Masters Theses

Date of Award

5-1989

Degree Type

Thesis

Degree Name

Master of Science

Major

Electrical Engineering

Major Professor

Donald W. Bouldin

Committee Members

Robert E. Bodenheimer, M. J. Roberts

Abstract

Multiple analog-to-digital converters (ADCs) operating at sampling rates up to 1 MHz yield data rates that surpass the throughput bandwidths of digital computers. Long-term acquisition of these data requires specialized magnetic tape recorders for data storage and later playback and analysis.

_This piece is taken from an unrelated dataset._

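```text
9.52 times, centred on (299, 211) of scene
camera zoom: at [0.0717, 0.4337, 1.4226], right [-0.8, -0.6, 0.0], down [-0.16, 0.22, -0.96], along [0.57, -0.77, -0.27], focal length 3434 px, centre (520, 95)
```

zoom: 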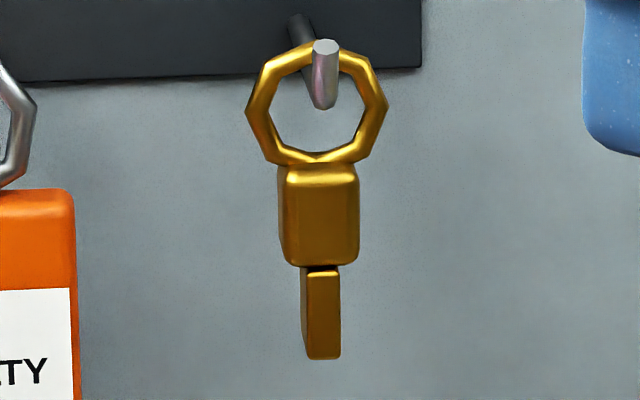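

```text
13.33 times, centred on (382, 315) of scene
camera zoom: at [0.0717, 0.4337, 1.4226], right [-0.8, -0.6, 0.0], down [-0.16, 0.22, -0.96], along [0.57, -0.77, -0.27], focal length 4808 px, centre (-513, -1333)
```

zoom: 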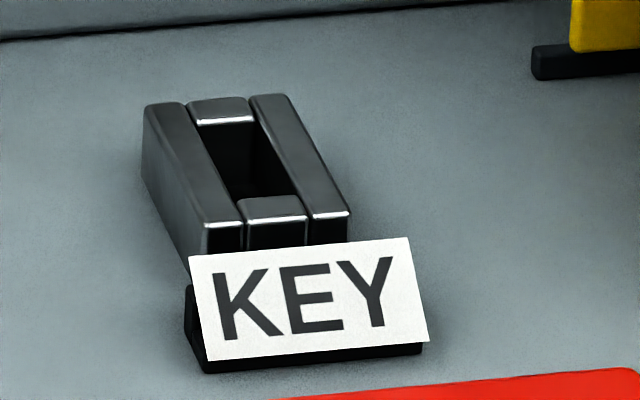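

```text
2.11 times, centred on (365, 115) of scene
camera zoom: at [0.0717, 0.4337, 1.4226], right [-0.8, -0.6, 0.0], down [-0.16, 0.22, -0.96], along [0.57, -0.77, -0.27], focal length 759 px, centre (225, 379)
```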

A programmable high-speed data acquisition subsystem has been designed and implemented to provide the properly conditioned data for the high-speed tape recorders. The subsystem controls the order and rate at which 16-bit data words are read from as many as four of five ADCs, a time code generator, and an internal 64-kbyte tape header memory. The data are multiplexed, formatted, and converted into 24-bit words for synchronous parallel transfer to a high-speed digital magnetic tape recorder at rates of up to 7.3 Mbytes/s. Control words and time stamps are placed periodically in the data stream to facilitate playback synchronization and dem\iltiplexing. A DEC PDP-11/73 minicomputer provides supervisory control. ADC initialization, operating parameters, and channel multiplexing sequence lists are transferred by the computer, using direct memory access (DMA), and multiplexed by the subsystem to a selected ADC. The subsystem provides each ADC with sampling trigger signals ranging from 10.24 to 900 kHz derived from three internal programmable crystal clock oscillators and frequency-divider circuitry.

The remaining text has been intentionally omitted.